• DATA SECTION:
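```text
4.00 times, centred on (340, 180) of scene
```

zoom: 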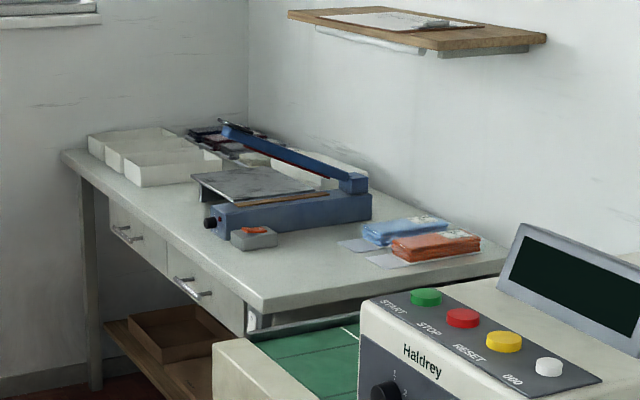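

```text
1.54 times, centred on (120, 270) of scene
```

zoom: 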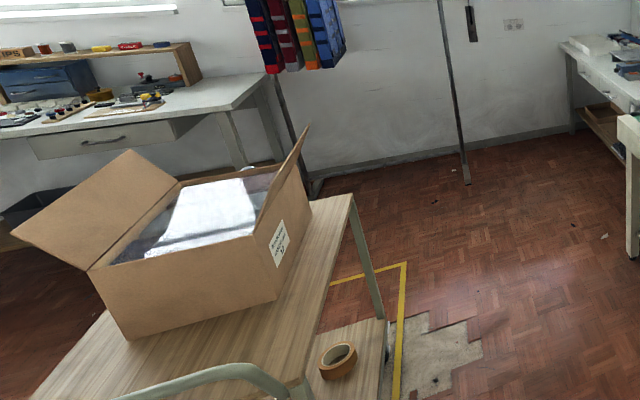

• GIVEN TASK:
Repeat the material above verbatim. Leave the pictures behind.

• SOLUTION TO THIS TASK:
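```text
4.00 times, centred on (340, 180) of scene
```

zoom: 

```text
1.54 times, centred on (120, 270) of scene
```

zoom: 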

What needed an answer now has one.